ROBERTO: What more do you want? You’ve got more than
all the victims in this country will ever get. [He gets down on his knees.] What more do you want?
PAULINA: The truth, Doctor. The truth and I’ll let you
go. Repent and I’ll let you go. You have ten seconds. One, two, three, four,
five, six. Time is running out. Seven. Say it!
[Roberto stands up.]
ROBERTO: No, I won’t. Because even if I confess,
you’ll never be satisfied. You’re going to kill me anyway. So go ahead and kill
me. I’m not going to let any sick woman treat me like this. If you want to kill me, do it.

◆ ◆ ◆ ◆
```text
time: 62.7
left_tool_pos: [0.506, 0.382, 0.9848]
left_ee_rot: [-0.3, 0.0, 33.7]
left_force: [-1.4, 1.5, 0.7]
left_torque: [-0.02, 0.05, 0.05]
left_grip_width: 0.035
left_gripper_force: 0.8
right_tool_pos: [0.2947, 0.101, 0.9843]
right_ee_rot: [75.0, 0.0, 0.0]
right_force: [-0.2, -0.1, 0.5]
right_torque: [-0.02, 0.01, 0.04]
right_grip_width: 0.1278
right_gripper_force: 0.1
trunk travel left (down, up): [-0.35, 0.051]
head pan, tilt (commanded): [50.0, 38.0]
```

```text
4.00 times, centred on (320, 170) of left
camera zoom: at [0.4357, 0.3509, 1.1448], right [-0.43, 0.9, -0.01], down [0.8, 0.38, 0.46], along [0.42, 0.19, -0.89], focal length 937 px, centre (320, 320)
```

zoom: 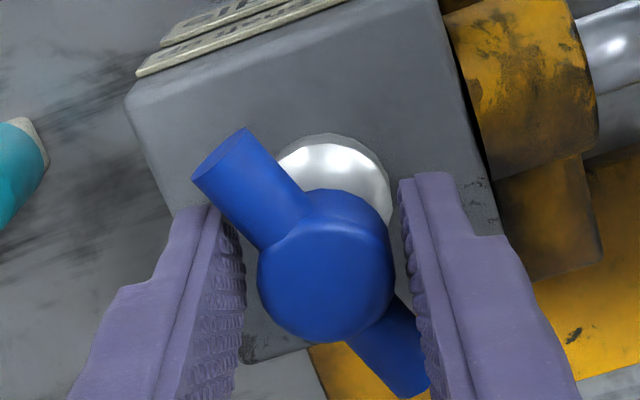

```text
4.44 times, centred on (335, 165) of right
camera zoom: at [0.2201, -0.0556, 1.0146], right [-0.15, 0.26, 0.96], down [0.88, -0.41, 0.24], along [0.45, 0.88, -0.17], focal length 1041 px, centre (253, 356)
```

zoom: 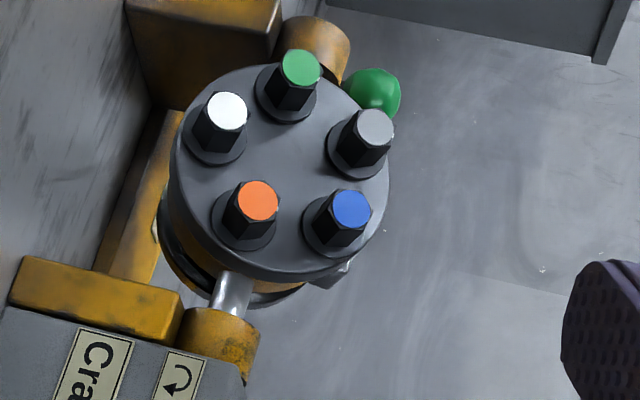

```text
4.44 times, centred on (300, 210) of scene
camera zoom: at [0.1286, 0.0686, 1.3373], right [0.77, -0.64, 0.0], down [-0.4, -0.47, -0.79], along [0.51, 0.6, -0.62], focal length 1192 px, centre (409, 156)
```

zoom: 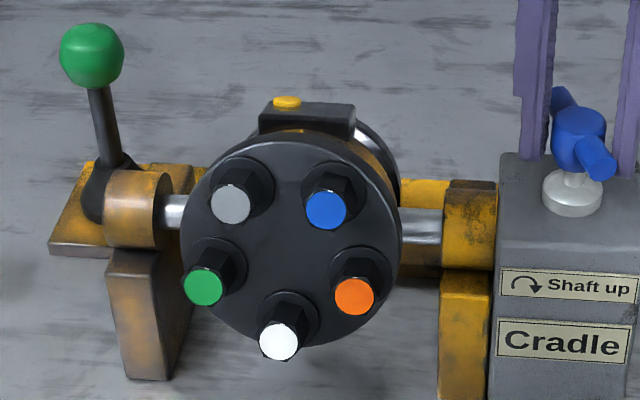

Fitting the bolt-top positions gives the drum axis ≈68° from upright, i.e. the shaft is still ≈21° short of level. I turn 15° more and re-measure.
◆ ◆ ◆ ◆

But you’re
killing an innocent man.
PAULINA: Eight.
ROBERTO: So someone did terrible things to you and now
you’re doing something terrible to me and tomorrow somebody else is going to —
on and on and on. I have children, two boys, a girl. Are they supposed to spend
the next fifteen years looking for you until they find you? And then —
PAULINA: Nine.
ROBERTO: Oh Paulina, isn’t it time we stopped?
PAULINA: And why does it always have to be the people
like me who have to sacrifice, why are we always the ones who have to make
concessions when something has to be conceded, why always me who has to bite
her tongue, why? Well, not this time. This time I am going to think about
myself, about what I need. If only to do justice in one case, just one.
What do we lose? What do we lose by killing one of them? What do we lose? What
do we lose?!
They freeze in their positions as the lights begin to go down
slowly. We begin to hear music from the
last movement of Mozart’s Dissonant Quartet. Paulina and Roberto are covered from view by a giant mirror which
descends, forcing the audience to look at themselves.